Brown's here because they are – because he brought them here. And he almost didn't. Brown, a Cowboy's fan since he was three years old and a season ticket holder, almost boycotted every game because he doesn't like how the NFL treated players who kneel during the national anthem. The divisive conflict began last year, when then 49ers quarterback Colin Kaepernick took a knee, and intensified this year — and Brown about had it.

But instead of staying home, Brown's been giving his tickets away to high school students and law enforcement officers.

"You've got this narrative over here saying 'All cops are bad killing black people' and you got these people over here saying 'We need police officers, black people need to stop doing criminal things,' " Brown says. "Instead of having those conversations, how do we change the narrative? How do we change the perception?"

In Brown's game plan, you put together who he considers the most vulnerable players in this conflict: kids and cops. Then, you start a conversation. But at a football game?

"Well, you have to start somewhere," Sheriff Fountain says. "There needs to be a dialogue.

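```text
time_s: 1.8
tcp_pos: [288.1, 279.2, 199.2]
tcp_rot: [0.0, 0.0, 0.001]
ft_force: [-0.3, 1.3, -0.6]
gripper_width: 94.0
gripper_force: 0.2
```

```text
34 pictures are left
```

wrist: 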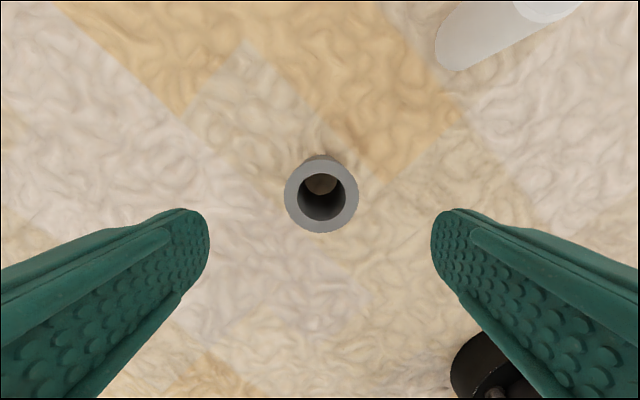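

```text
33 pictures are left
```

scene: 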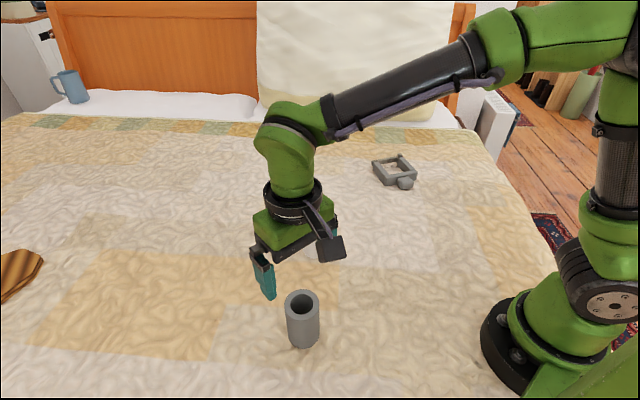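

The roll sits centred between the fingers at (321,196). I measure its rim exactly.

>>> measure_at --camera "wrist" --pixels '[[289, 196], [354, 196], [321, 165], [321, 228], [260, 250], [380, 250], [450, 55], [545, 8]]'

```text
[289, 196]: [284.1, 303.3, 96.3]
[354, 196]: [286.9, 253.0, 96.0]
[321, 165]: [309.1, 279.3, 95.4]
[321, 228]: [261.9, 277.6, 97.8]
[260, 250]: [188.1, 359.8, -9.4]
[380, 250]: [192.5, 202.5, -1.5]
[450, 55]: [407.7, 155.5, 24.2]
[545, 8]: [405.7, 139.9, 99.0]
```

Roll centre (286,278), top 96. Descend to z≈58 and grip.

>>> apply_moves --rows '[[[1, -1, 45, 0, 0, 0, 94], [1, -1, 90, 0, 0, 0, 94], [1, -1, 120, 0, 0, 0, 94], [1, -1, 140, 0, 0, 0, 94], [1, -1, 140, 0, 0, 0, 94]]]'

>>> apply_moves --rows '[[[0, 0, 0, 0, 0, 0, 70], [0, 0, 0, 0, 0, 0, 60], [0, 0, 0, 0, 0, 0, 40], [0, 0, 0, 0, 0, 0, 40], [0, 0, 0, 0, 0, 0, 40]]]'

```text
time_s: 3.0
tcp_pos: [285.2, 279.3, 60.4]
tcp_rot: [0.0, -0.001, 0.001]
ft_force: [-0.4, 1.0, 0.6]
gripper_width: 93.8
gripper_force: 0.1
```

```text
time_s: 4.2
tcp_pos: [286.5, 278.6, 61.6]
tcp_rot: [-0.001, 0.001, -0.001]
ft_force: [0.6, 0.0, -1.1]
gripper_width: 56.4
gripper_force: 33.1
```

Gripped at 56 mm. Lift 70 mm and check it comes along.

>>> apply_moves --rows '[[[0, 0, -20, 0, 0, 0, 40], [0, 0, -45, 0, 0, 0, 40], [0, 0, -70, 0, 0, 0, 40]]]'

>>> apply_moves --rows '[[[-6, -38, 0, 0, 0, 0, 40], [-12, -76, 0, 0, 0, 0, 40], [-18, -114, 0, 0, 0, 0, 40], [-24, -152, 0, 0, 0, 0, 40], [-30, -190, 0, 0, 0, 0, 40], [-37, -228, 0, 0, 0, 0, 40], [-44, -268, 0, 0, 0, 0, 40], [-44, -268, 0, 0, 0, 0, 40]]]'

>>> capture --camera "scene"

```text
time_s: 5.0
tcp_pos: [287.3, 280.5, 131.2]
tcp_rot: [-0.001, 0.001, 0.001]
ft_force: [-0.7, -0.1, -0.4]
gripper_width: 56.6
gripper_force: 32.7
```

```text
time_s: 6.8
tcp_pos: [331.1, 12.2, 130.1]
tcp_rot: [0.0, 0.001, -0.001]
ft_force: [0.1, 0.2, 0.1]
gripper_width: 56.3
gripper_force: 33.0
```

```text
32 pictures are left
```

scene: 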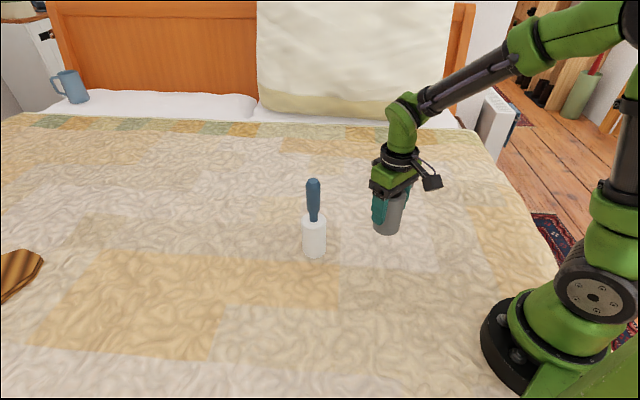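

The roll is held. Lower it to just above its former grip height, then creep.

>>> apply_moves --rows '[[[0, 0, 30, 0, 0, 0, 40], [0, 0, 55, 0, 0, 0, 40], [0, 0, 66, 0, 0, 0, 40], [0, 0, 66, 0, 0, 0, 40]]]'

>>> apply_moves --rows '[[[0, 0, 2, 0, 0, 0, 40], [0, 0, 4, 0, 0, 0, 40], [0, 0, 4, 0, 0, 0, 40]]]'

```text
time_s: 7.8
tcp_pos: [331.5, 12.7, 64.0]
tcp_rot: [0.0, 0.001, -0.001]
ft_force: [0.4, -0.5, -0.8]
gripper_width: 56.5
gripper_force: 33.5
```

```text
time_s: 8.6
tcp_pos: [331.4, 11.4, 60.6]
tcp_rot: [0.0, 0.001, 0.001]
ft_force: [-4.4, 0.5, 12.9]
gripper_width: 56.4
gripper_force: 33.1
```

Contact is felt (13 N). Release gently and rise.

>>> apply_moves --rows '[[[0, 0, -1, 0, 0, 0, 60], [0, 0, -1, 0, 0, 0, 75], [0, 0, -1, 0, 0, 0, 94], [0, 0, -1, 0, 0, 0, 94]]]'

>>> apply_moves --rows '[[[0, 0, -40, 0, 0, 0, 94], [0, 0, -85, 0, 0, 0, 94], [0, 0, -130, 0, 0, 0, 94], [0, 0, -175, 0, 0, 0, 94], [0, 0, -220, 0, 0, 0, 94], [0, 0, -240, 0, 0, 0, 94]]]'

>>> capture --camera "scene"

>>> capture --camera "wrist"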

There needs to be communication. And communication is key. If there's something going on that you don't understand, you can't move forward. But once you sit and talk and there's a line of communication opened up, it starts to move forward."

Both Bryan and La'Dettrick, who attend Bryan Adams High School, said they don't have any negative feelings toward police officers.

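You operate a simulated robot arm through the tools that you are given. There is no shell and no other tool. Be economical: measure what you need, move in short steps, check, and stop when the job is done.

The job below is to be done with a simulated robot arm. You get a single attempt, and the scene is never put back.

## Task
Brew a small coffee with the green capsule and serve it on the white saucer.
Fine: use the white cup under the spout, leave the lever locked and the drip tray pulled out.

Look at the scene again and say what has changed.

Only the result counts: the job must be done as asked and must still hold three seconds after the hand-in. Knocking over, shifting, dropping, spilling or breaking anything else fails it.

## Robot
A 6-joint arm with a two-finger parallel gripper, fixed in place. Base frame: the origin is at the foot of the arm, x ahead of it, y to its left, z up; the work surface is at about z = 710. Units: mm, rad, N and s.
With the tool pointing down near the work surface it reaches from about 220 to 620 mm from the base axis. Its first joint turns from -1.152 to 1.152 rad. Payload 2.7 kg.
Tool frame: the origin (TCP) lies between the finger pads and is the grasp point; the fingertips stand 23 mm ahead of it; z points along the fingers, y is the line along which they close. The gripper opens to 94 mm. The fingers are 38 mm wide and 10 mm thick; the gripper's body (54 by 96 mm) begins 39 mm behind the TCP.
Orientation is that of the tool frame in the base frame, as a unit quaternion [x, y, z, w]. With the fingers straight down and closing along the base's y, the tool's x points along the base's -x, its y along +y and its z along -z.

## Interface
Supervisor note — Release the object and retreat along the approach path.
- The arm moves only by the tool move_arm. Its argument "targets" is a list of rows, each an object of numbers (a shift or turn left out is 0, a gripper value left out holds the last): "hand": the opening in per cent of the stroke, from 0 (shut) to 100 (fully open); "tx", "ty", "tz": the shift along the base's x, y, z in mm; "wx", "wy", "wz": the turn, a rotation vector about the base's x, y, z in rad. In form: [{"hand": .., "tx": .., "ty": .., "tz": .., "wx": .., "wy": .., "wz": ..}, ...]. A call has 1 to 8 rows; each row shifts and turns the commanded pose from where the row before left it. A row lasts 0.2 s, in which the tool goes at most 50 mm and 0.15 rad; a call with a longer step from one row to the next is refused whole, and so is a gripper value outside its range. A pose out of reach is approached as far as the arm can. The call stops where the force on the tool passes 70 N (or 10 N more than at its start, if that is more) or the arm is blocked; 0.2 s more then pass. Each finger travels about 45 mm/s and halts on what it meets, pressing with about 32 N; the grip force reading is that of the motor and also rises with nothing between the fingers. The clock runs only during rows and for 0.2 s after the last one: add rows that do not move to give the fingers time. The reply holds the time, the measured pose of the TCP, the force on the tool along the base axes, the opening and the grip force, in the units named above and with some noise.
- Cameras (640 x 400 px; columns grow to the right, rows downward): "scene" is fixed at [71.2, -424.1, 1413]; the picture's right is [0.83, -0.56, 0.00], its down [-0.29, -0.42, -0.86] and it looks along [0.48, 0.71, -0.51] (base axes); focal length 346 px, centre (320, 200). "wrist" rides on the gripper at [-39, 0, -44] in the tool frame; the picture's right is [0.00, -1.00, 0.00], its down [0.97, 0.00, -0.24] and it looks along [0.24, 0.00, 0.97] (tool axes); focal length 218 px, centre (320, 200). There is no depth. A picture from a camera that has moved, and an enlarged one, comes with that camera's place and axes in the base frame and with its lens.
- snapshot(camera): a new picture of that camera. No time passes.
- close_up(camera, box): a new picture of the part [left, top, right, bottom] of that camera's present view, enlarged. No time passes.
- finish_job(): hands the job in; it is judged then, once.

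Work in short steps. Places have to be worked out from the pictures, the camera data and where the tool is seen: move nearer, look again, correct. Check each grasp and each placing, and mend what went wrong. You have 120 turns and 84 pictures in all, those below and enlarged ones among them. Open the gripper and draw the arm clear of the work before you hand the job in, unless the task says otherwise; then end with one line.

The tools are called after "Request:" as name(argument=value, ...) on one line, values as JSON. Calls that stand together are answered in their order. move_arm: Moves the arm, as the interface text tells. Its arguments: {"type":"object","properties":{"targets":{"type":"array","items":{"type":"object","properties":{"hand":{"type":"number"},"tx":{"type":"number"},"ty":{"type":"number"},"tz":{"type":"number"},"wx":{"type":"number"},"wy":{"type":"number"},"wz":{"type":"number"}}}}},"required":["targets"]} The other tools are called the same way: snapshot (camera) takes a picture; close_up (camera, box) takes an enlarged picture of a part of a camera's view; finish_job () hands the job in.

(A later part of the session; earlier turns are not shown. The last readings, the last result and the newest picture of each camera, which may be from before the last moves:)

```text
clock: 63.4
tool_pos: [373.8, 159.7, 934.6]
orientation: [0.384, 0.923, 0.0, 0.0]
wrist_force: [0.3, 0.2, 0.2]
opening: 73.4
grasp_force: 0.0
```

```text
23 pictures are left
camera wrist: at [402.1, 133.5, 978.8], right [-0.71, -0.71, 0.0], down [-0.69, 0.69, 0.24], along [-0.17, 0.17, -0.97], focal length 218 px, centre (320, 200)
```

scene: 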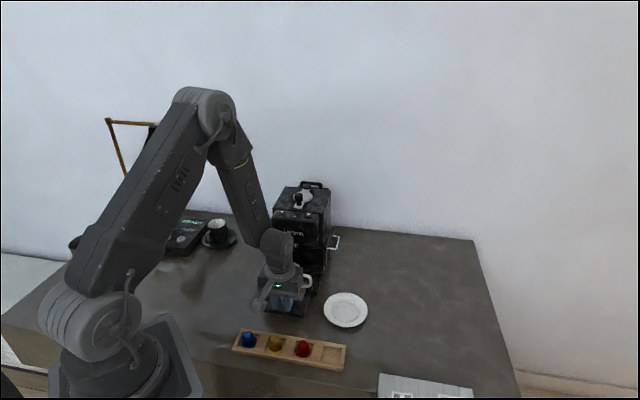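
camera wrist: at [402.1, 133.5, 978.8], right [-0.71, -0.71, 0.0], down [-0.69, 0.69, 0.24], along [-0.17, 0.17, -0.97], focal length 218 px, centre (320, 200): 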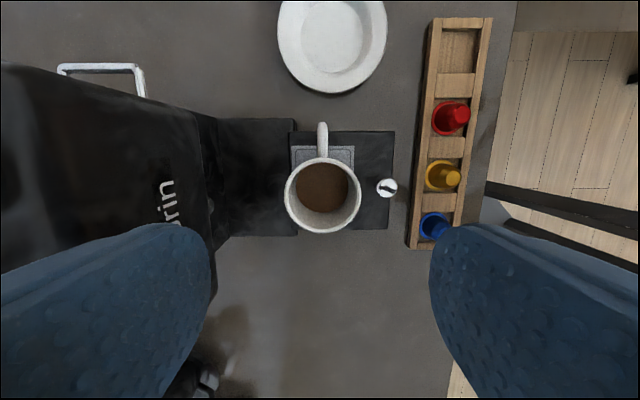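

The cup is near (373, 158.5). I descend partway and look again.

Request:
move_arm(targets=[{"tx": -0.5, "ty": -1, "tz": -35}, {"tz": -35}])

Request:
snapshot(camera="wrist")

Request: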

La'Dettrick, who is black, says his worried mom has talked to him about interacting with police officers as a person of color.

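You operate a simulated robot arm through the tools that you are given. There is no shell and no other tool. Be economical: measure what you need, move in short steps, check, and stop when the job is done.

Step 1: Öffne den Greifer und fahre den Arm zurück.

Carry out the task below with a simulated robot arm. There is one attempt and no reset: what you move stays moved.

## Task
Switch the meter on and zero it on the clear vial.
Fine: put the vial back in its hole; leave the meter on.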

"She thinks a cop will shoot me or shoot somebody in my family one day, I don't know," he says. "She was like, 'Treat them with much respect, don't do too much moving and all that,' so they don't think I'm drawing a weapon or anything."

Bryan says he's always gotten along with police officers.

"When I see a cop I don't think of it as a negative thing," he says. "Cause they're here to protect and serve us. So if you don't got nothing to hide, then you shouldn't really feel bad about it."

Brown doesn't just want to build bridges at football games. He and his friends have created a non-profit, the Stand N The Gap Foundation, that's designed to bring people together to focus on solutions that promote freedom, justice and equality. April Allen, one of Brown's tailgating friends has contributed to the foundation.

"I think that it will be a success because in the end, the boys are seeing policemen as real people and not people that are trying to hurt them or come after them," she says.

As a kid growing up in Florida, Brown says police lived in his poor neighborhood. They played basketball together. There was a semblance of mutual respect and understanding. In Texas, Brown's hoping to recreate that feeling. He says he wishes NFL team owners had thought of it first.

"These owners are men who own stadiums filled with seats," he says. "And if they had just taken a step back — instead of fostering the hateful narrative that's out there — they could have led entire communities in a different direction by putting officers and kids from these neighborhoods in seats together."